Editorial

Falsos pudores

Com a proibição dos cassinos no Brasil, estamos diante de algo que não faz o menor sentido
Falsos pudores
Araxá foi referência em cassino no Brasil, com o pioneirismo do Grande Hotel Termas em 1944 | Foto: Divulgação Daniel Mansur

O ex-governador Israel Pinheiro, o homem a quem Juscelino Kubitschek confiaria, mais tarde, a tarefa de erguer Brasília, gostava de contar como nasceu o projeto do complexo termal do Barreiro, em Araxá. Israel era secretário da Agricultura, a pasta que então abraçava todas as atividades econômicas no governo do interventor Benedito Valadares e nessa condição fez viagem de estudos à Europa. Voltou encantado com complexos termais que visitou na França e na Alemanha e retornou trazendo na bagagem o sonho de fazer o mesmo no Barreiro. Benedito Valadares não aprovou a ideia, que mesmo assim foi levada adiante e delas o interventor só tomou conhecimento quando estavam adiantadas o suficiente para que não houvesse possibilidade de retorno. Israel dava risadas ao lembrar como escapou à ira do poderoso interventor.

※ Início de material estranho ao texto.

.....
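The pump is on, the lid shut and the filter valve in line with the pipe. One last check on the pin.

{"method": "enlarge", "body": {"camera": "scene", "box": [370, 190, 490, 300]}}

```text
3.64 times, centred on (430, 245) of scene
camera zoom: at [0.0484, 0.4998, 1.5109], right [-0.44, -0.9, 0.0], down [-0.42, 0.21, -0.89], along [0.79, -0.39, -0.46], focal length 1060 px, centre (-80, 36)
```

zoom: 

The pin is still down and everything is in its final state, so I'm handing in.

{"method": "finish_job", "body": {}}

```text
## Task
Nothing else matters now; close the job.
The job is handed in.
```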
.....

Em meados dos anos 40 as obras foram afinal inauguradas, com complexo termal, hospital que nunca chegou a funcionar e ainda hoje permanece fechado, hotel e cassino, este também condenado ao abandono com a proibição do jogo que aconteceu no mesmo momento. Ao longo dos 80 anos agora completados, o Barreiro conheceu altos e baixos, ficou fechado durante anos, foi operado pela estatal Hidrominas e, afinal, entregue em regime de concessão ao setor privado. Hoje faz parte da Rede Tauá, com posição de destaque entre as atrações turísticas de Minas Gerais, mantendo assim vivo o sonho que o saudoso governador Israel Pinheiro foi buscar na Europa.

O Barreiro é joia reconhecida como tal no panorama turístico brasileiro, exibindo características que a arquitetura moderna não foi capaz de replicar, com potencial que certamente ainda não foi devidamente explorado. Poderia ter sido diferente se sua abertura não tivesse coincidido com a proibição do funcionamento de cassinos no País e não há como deixar de perceber – para apontar – a explícita contradição dessa realidade, sobretudo agora com a liberação das operações de cassinos eletrônicos, fora de qualquer controle razoável, que aos poucos vão tomando conta do País, prejudicando inclusive as loterias que guardam relação com investimentos públicos de natureza social e assistencial.

Estamos diante de algo que não faz o menor sentido, que limita a indústria do turismo no País e acaba favorecendo, um tanto perversamente, cassinos que operam no exterior e muito frequentados por brasileiros de maior poder aquisitivo. Gente que certamente preferiria viajar a Araxá, a Quitandinha ou Poços de Caldas, onde existem cassinos que continuam fechados por conta de falsos pudores. Abrir os olhos para a realidade seria por certo a melhor maneira de comemorar os 80 anos do Barreiro.